*Text excerpt*.
▬▬▬

Level 15 Hunter LF3M 4 Spooky Wood
When Akela tweeted “***GOLIATH ONLINE!***”, and nothing else, all I could think of was, Davey and Goliath is online? There’s a Davey and Goliath MMO?
You remember Davey and Goliath? It always came on really early Sunday mornings, presumably so us kids could have something to watch while getting ready for church or something. I loved them. Even when I was a kid, they were kinda goofy. Not goofy in a talking dog way, but the dog did talk.
So maybe they were.
Anyway. The thought of an MMO with adventure and talking pets, but no killing and lots of moral choices is pretty wild. Kinda like a Claymation Ultima game, I guess, except for the killing part.
When you get right down to it, the original D&D was a moral game. You had your alignment, but if you wanted the very best alignment, Lawful Good, you had to continually examine your moral choices and ethical challenges. That’s something entirely missing from today’s games, where there are no moral choices aside from enlightened self-interest.
What if morality — which was such a large part of D&D — was brought to MMOs? Paladins and lawful good-aligned clerics were paupers — everything they owned, they carried with them. Amassing too much wealth would switch you to Lawful Neutral faster than you could spit. Imagine a modern MMO character who HAD to be poor. The closest example I can think of is EverQuest’s monk, who are severely penalized for carrying too much weight (although, this has been eased several times since launch).
So at character creation, you could choose your character’s morals — never attack weak monsters, say, or never refuse a quest to kill the undead, or to never wear better than green armor. If you stuck to these, you could get some benefit in game. If you were under a lot of moral restrictions, you could summon help from a god at crucial times, level faster, use less food and drink, and so on… by choosing your own morals (and they could be evil ones — always roll “NEED!”, never heal anyone who hasn’t paid in advance, never let the NPC in an escort quest live, etc) you could make the game different every time you played through.
But heck, I’d play a Davey and Goliath just to hear Goliath go, “Okay, Daaavey”…
Star Wars: The Old Republic will have an alignment system much like KoTOR and Mass Effect do. Not quite the same as the D&D alignments, but it’ll still inject morality and moral choices into the MMO genre.
I remember that show. I didn’t get to see Saturday morning cartoons on the account of being orthodox Jewish. I just watched it and ignored the religious messages.
It could certainly be done, after all, Fable 2 has a really neat morality system.
OTOH, you could take it too far. I mean, imagine coming back from an afternoons raiding where you’ve let yourself get a bit enthusiastic with the killing of innocent passers by for spare coin only to find half your ‘congregation’ camped out on your lawn and ready to do an intervention??

▬▬▬

*Given information*.
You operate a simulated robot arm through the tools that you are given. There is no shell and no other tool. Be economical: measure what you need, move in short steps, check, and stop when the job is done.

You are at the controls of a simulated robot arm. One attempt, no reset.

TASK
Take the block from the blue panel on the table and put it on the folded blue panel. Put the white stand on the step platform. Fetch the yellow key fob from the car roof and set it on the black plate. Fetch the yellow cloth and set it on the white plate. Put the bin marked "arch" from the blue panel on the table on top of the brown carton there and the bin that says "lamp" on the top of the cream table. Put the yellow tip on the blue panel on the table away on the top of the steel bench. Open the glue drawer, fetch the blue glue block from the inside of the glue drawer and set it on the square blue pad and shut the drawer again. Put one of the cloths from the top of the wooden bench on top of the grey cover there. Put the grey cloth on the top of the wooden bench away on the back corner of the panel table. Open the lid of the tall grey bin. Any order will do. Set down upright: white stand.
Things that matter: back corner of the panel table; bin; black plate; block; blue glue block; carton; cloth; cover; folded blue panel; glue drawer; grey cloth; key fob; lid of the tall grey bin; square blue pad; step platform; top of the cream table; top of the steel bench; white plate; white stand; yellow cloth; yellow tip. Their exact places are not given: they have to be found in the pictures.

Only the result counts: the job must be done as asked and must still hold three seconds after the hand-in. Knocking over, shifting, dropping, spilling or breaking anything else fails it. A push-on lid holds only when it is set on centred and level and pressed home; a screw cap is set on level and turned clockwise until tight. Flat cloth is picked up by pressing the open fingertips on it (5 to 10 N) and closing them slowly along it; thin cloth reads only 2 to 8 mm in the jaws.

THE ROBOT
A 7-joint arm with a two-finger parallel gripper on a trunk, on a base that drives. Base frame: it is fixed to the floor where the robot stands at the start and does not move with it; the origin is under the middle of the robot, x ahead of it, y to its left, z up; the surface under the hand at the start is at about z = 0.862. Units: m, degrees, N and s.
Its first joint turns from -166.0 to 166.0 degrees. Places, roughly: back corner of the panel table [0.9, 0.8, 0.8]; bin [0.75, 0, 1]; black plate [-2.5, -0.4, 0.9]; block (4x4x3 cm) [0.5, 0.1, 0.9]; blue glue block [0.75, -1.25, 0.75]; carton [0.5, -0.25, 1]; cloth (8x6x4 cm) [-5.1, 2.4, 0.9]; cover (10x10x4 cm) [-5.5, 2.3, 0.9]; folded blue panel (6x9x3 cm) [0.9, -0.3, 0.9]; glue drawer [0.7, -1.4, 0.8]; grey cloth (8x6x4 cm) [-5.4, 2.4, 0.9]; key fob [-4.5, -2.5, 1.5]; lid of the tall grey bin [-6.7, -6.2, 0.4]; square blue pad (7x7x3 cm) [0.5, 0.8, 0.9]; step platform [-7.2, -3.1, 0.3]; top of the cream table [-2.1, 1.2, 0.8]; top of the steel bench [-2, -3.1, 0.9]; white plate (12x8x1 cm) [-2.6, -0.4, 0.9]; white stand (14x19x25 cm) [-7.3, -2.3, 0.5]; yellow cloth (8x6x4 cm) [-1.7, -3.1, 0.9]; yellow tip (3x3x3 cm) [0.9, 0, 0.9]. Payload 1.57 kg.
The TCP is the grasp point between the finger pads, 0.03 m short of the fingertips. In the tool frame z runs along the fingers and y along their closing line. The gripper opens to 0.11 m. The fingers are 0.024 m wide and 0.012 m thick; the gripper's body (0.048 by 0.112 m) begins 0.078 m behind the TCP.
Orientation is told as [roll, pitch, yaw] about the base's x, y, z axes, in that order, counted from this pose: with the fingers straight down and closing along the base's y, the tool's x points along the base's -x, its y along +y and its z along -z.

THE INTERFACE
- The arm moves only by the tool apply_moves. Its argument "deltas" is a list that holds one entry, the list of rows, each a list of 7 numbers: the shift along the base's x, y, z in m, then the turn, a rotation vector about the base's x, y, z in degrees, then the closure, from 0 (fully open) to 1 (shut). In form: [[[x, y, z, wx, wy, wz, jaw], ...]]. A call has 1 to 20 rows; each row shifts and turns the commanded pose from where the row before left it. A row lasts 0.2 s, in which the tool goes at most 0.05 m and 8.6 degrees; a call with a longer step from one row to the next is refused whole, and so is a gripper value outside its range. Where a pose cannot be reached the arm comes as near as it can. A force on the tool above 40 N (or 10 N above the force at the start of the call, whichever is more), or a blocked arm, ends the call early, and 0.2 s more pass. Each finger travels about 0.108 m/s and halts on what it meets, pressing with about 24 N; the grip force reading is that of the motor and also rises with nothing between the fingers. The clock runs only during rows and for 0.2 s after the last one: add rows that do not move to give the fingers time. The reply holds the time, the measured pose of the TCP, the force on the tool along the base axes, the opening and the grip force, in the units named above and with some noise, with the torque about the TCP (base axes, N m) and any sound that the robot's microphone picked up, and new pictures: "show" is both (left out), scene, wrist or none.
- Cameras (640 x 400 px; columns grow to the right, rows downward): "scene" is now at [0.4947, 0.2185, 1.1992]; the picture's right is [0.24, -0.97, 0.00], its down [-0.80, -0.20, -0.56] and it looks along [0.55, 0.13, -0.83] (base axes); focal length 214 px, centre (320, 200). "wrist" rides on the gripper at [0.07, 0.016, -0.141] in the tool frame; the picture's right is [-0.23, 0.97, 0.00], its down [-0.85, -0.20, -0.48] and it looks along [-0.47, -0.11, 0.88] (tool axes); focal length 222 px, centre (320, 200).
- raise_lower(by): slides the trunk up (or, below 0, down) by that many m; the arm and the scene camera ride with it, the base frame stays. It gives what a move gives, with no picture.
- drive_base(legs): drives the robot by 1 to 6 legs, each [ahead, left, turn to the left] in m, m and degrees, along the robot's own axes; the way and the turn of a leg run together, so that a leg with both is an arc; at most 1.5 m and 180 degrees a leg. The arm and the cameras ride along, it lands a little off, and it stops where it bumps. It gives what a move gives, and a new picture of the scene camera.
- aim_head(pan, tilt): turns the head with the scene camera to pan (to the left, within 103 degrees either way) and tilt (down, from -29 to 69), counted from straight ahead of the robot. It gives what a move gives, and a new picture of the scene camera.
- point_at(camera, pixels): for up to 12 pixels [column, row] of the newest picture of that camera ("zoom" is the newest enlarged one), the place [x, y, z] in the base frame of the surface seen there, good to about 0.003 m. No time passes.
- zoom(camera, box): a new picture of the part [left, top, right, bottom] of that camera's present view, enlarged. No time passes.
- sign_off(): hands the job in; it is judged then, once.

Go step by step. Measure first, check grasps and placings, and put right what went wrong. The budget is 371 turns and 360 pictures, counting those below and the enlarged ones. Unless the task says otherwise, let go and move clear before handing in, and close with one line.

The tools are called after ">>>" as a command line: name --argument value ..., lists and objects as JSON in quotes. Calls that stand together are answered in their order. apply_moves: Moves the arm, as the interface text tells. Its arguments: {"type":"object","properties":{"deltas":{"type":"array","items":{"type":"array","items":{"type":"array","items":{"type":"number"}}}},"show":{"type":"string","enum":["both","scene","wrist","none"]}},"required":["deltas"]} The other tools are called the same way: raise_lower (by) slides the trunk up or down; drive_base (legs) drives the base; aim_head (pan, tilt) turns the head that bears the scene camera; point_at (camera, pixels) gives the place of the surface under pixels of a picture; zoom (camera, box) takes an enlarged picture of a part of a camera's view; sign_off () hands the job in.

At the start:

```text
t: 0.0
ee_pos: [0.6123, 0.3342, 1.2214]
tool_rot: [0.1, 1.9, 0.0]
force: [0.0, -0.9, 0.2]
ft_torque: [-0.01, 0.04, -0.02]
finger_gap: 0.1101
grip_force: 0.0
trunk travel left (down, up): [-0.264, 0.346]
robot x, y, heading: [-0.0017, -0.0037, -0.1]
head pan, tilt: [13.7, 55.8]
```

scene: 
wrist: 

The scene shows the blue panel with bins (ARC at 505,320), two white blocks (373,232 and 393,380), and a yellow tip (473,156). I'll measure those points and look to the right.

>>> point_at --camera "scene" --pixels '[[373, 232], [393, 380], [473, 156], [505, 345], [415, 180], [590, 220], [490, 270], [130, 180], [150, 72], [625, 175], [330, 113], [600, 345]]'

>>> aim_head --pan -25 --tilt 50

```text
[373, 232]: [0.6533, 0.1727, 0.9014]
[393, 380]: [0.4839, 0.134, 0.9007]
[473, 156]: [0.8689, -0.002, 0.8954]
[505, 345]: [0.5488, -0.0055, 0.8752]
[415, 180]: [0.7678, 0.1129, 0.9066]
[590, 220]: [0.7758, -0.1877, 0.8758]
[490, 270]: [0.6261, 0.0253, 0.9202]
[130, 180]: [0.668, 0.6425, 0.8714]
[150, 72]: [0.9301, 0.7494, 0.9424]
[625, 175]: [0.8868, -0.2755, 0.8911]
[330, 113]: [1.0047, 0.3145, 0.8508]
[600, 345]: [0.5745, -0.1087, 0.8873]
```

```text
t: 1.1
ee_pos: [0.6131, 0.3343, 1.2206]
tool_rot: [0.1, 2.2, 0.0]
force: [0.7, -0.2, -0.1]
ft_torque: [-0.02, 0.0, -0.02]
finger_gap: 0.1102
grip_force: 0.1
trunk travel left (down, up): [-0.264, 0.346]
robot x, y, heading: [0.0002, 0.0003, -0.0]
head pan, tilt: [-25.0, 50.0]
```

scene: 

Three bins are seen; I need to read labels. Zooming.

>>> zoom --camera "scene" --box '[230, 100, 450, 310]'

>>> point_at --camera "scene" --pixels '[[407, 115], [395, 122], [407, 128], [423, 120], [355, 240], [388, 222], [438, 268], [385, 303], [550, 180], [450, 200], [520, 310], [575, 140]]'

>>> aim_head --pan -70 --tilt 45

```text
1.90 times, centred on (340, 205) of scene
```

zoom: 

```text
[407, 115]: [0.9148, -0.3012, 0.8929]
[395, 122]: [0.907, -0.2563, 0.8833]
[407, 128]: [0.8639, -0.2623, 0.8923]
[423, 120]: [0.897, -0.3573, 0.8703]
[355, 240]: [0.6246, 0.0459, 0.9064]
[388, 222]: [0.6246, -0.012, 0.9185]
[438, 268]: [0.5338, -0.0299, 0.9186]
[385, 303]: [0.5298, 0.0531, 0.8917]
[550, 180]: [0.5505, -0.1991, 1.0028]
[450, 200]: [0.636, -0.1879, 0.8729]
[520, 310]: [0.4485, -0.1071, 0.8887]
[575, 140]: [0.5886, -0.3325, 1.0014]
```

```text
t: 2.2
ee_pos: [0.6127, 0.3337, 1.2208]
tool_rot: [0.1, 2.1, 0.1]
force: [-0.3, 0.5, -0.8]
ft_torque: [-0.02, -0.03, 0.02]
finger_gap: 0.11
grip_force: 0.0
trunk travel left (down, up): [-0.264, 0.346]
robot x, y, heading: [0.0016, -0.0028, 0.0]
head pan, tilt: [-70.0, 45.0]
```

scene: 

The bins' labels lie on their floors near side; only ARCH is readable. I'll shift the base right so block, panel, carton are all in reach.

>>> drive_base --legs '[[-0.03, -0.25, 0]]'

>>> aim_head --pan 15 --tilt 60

▬▬▬

*Set of tasks*.
a: Reproduce the wording of the text excerpt between "You remember Davey" and "maybe they were.", with both ends included.
b: Continue the text excerpt from where it stops.

*Results*.
a:
You remember Davey and Goliath? It always came on really early Sunday mornings, presumably so us kids could have something to watch while getting ready for church or something. I loved them. Even when I was a kid, they were kinda goofy. Not goofy in a talking dog way, but the dog did talk.
So maybe they were.

b:
It’d certainly make the simplistic good / evil split a lot more believable. OK, so I roll an orc, why should he necessarily be bad? Maybe he’s just a bit stupid and easily led into ‘bad’ things but really wants to be kind to bunnies and just grow mushrooms in a cave. Would he end up becoming more good aligned (chaotic good maybe?) or is it predestination all the way down?
hmmm
As for orcs, if you go by Tolkein, they are corrupt. There can’t BE good orcs in Tolkein. They are all evil, In D&D terms, they could be lawful, neutral or chaotic evil, but there could never BE a non-evil orc. If a player tried to play a non-evil orc, they would lose their orc abilities, being evil-derived, but gain no new, compensatory abilities. Doing good would just make you weak.
But that doesn’t mean that such behavior shouldn’t be allowed. If someone wants to be a pathetic excuse for an orc, being spat on by human children but nonetheless trying to do good, so be it. But you’d expect them to backslide and choose evil once again.
What morality brings to MMOs is ROLEPLAY. And not the thee and thou roleplay, but the one where what you do has consequences to your character. EQ had factions, but they really didn’t mean much until Velious, where what you chose to do severely impacted the choices available to you at high levels.
In a decent game with morality, your choices would influence your character just as much as your class or level.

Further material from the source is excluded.